If you are currently retired, I don't envy your situation. As a result of the financial crisis, the ensuing and ongoing policies of the Federal Reserve have been rock bottom interest rates. Although creating liquidity for the markets and beneficial for the financial companies, it is devastating to savers. Unfortunately, the hardest hit people are in their golden years, those who must live off of the interest of their nest eggs. Where at one time savings accounts, time deposits (CDs), treasuries and other minimal risk investments paid decent interest rates, it seems like those days won't return for some time. Contrary to financial dogma, retirees may need to take on some more risk to boost the yield on their savings. One way to do this is with MLPs (Master Limited Partnerships). Although there is obviously more risk than a Treasury bond or savings account, I would argue that the risks are not great enough to outweigh the potential rewards, specifically a nice yield. Here are 3 MLPs that I think are good candidates for further research.
Boardwalk Pipeline Partners (BWP) - BWP currently owns and operates around 14,000 miles of pipeline as well as 11 underground storage fields. In addition, they have 7 salt dome natural gas caverns for storage in Mississippi. Total current storage capacity is approximately 196 Bcf of natural gas. Although the current prices of natural gas may affect storage rates, I would be surprised if the effect is anything more than minimal. In fact, it could be argued that if the current rate of U.S. natural gas production continues, that could lead to higher storage prices as the amount of storage lags extracted amounts. This is very unlikely though as producers have indicated they will be slowing production. Also, BWP has a lower debt level (debt/equity slightly less than 1) then many other similar MLPs, which is something that retirees who want to minimize risk should keep in mind while investigating these types of investments. Finally, BWP, with a current yield around 8%, is a major holding of Lowes Corp (L) and they currently own approximately 58% of the shares.
Oiltanking Partners, L.P. (OILT) - Having been formed in March 2011, OILT is a new kid on the block. Formed by the American subsidiary of German Oiltanking GmbH, OILT provides storage, terminals and transportation for third-party oil companies. Although currently small with a storage capacity of 18 million barrels, OILT announced a $104 million expansion of storage capacity at its Houston facilities. With a current yield of 4.5% and plans for expansion, OILT looks like it could be a promising investment with a yield that could increase over time. However, being a new player, I would be especially through in my due diligence of OILT.

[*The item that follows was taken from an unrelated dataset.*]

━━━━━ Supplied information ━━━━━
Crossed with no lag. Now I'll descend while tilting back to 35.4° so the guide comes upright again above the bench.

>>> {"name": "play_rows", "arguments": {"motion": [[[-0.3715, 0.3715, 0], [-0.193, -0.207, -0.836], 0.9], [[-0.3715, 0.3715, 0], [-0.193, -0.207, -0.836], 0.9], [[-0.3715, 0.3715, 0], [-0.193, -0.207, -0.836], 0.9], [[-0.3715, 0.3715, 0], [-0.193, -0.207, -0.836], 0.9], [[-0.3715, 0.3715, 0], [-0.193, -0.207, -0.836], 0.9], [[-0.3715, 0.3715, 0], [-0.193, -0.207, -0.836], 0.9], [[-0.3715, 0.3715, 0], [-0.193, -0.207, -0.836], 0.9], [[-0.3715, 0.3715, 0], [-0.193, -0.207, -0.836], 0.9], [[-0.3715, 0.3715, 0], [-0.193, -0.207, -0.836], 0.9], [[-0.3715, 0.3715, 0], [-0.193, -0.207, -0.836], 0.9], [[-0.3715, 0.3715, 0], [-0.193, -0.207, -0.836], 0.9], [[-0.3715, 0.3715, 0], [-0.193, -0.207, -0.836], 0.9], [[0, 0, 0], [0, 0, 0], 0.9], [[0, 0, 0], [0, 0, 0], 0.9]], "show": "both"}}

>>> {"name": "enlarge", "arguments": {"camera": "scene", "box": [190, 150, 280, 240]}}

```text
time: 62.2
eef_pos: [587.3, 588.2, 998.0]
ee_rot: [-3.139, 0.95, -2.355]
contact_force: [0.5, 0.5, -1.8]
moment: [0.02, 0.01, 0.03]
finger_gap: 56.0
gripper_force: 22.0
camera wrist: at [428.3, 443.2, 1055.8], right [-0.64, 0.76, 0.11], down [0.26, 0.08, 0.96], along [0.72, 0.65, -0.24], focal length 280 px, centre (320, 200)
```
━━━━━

Navios Maritime Partners L.P. (NMM) - Although most MLPs are in the oil and natural gas industries, there are other industries where MLPs operate. NMM is 27% owned by Navios Maritime Holdings and engages in the drybulk shipping industry. For those unfamiliar with the shipping industry, drybulk refers to transporting commodities such as coal, iron ore, grain, etc. Currently, NMM has 18 vessels managed by subsidiaries of the general partner. Although the shipping industry is a fairly easy industry to understand, those not familiar should read as many 10Ks of different shipping companies in order to grasp the terminology and aspects of the business. For those who are willing to dive in, NMM currently yields around 11%. Although I have not done in depth research into NMM, I would make sure that the distributions are somewhat sustainable, especially given the long-term nature of shipping contracts which could lead to lower shipping rates for multiple years in the future.
Hopefully this little list will kick start the search for a suitable MLP to add to your portfolio.